Venus

(2006) *** 1/2 R
95 min. Miramax Films. Director: Roger Michell. Cast: Peter O'Toole, Leslie Phillips, Jodie Whittaker, Vanessa Redgrave, Richard Griffiths.

When he nearly refused his honorary Oscar a few years back, Peter O'Toole told the Academy he still planned to win one outright. There's no telling if he will, but his surprisingly potent performance in Venus is indeed Oscar-worthy. The film itself is a wittily scripted variation on an old story: an old man takes to a young woman, leading to his revitalization and her confused feelings.

O'Toole plays Maurice Russell, an actor with some cachet, though not nearly as much as the star who plays him. Maurice's fellow actor and old-age-pensioner Ian (Leslie Phillips) invites his grand-niece Jessie (Jodie Whittaker) to move in to Ian's apartment and take care of the chores. With her Northern English and brusque apathy, Jessie instantly drives Ian batty, but Maurice takes a different kind of notice of the attractive young woman suddenly in his orbit.

Screenwriter Hanif Kureishi and director Roger Michell—who previously collaborated on The Mother—again demonstrate a keen sensitivity to the foibles of senior citizens and the indignities dealt them. The film opens with a morning pill-guzzling session shared by Maurice and Ian; their cultural taste is anathema to youngsters like Jessie; prostate exams and cheerily doomsaying doctors are par for the course; and to hear him tell it, Maurice's acting career has been marginalized to playing "corpses."

In his twilight, Maurice has seized on two obsessions: his runaway, not entirely requited love for Jessie, and nostalgia for two long-abandoned loves: his wife (Vanessa Redgrave, hitting all the right notes) and the seaside of his youth. For Jessie's part, the urbane, semi-famous Maurice represents the glamour that has eluded her thus far and, more importantly, an attentive male companion who hangs on her every word. She senses the danger in their friendship, but Maurice takes small, sly steps with her. "I'm impotent, of course," he says. "I can still take a theoretical interest."

With its incorrigably forward old man attracted to a young woman who toggles between cruelty and kindness, the film evokes Diary of a Mad Old Man, a Japanese novel that was nearly adapted by Merchant-Ivory a few years ago.
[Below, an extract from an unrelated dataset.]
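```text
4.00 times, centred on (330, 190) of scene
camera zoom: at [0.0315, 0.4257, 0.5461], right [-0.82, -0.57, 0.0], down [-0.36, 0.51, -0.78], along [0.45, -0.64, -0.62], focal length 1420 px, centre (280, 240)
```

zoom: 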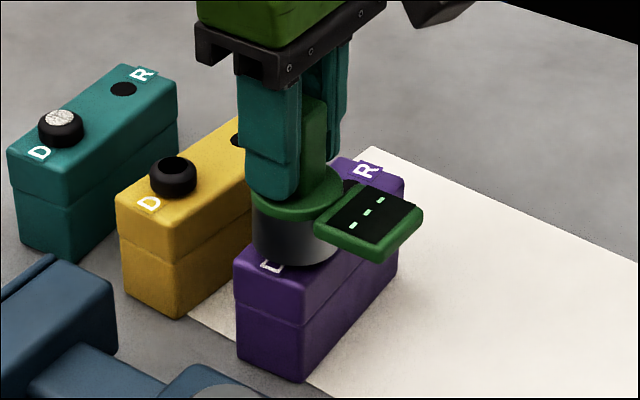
As in the novel, affectionate gestures are negotiated ("You can smell my neck...no kissing") and health issues raise the stakes. With mortality never far from the mind, touching a hand or even clipping a toenail becomes a dramatic event.

Though the cumulative effect of the film is deeply heartfelt, Venus runs on witty dialogue, much of it the snappily rhythmic patter between Maurice, Ian, and a third thespian, Donald (Richard Griffiths of The History Boys). Though the humor flirts with broadness, this isn't Grumpiest Old Men: the theatrical men's tart epigrams effectively counterpoint the film's weightier considerations. O'Toole even performs a bit of spectacular slapstick in an art studio.

O'Toole gives a magnificent old-lion performance (complete with Shakespearean sonnet recitations) in a role that allows both subtlety and theatrical vigor. Phillips and Griffiths make highly amusing foils and, as the callow youth trying with difficulty to better herself, Whittaker more than holds her own. She is, of course, the unexpected Venus of the title, her beauty and magnetism blossoming by the moment. She may, as Maurice explains, lead mortals to "foolishness and despair," but she also enlivens their senses; so too does Michell's lovely film. Charmed, I'm sure.